On Wednesday, October 2 in Estimates, I asked the Minister of Health (Mr. Cameron Friesen) about the testing of children and adults in Winnipeg to see if people in Winnipeg were treated comparably to people in Flin Flon when testing was done there at a time when there was concern over high lead levels.  It is particularly important to check lead levels in children in areas where they may be exposed to lead in the environment because there is good evidence now that public health interventions, done early, can improve outcomes in children who have high lead levels, while the lack of such public health interventions may result in children with learning or behavioural issues.    As you will note from the Minister's response, he focuses on the NDP coverup of information on lead levels, but he fails to answer my question as to whether lead levels were measured in children in lead affected regions of Winnipeg.  My question and the Minister of Health's response is below.

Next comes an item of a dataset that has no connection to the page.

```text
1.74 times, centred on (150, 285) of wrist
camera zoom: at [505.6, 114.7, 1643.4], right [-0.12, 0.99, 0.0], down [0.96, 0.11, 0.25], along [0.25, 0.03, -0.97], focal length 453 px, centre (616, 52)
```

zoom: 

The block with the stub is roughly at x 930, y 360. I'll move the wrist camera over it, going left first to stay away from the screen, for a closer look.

Mr. Gerrard:  Lead has been a particular issue in some areas of Winnipeg. In testing of the situation in Flin Flon, there were a number of children who were tested around the playing fields or the schools which were affected by high lead levels and some of those children were found to have high lead levels.
So I'm asking the minister whether in fact there has been any testing of children or adults in areas around the areas in Winnipeg and Weston School and St. Boniface where there have been high lead levels to see if the children or adults have got high lead levels and to see if this is a problem.
Mr. Friesen: Health and public health has, of course, worked very collaboratively on this issue with Sustainable Development when it comes to the lead-level testing in soil the–to the which the member refers. I'm pleased to see NDP members in the Chamber, because, of course, they were complicit in a cover-up when it came to these schoolyards. The members of the NDP knew and took deliberate steps to not disclose levels of lead in the soil at the Weston School playground.
Members of Cabinet at that time interfered–and I will say this–interfered in a process to disclose to Manitobans.  A website had been developed to disclose to Manitobans these dangerous or over levels of lead in soil. And that website was unceremoniously turned down before it ever went live. I am shocked that the media in this province has not paid more attention to the issue.
To the member's particular concerns, whether justice will ever be done on that account for the people who live in those areas, I don't know. We have worked in collaboration. It was our government who disclosed these levels. It is our government, under the direction of the Minister for Sustainable Development who undertook to additionally study these levels. It is our minister who undertook to disclose those levels in a proactive way to Manitobans. We have worked collaboratively.
The public held–the Chief Provincial Public Health Officer who was acting told me that there is no imminent threat; there's no dangerous level in this area, at the school ground or community ground. I asked that individual if he would have helped–felt comfortable for his children to go play in that playground, and he said, absolutely and without qualification.
To the member's questions about whether in future there should be more substantive work undertaken to test for lead levels in people, well, I think we would have to be careful to develop a evidence-based and scientific-based examination of this before we assign causality. We would have to understand what other contaminants in the area of the city there might be unrelated to the levels in excess that we saw at these hotspots.
The member also understands, as the–I know the Minister of Sustainable Development (Ms. Squires) will be able to provide further clarification of these matters when she is herself in the Committee of Supply. But we know that the work to denotate the locations of testing going back to the 1990s, I believe, when the first testing was undertaken–could have been the '90s–it was not exceptionally scientific in the location.
      We know how critically important that is now in modern soil testing. So we're essentially going back to site and trying to decide, on the basis of landmarks, where we should be taking the next soil site–sample from. And that's very unprecise. Not to say that further work couldn't be undertaken, but I would direct that member to make further questions to the Minister of Sustainable Development, who, I know, will only be too happy to answer those questions because she herself really took this issue seriously, undertook to do the work to undo the calamity of the cover-up of the NDP in respect to this file.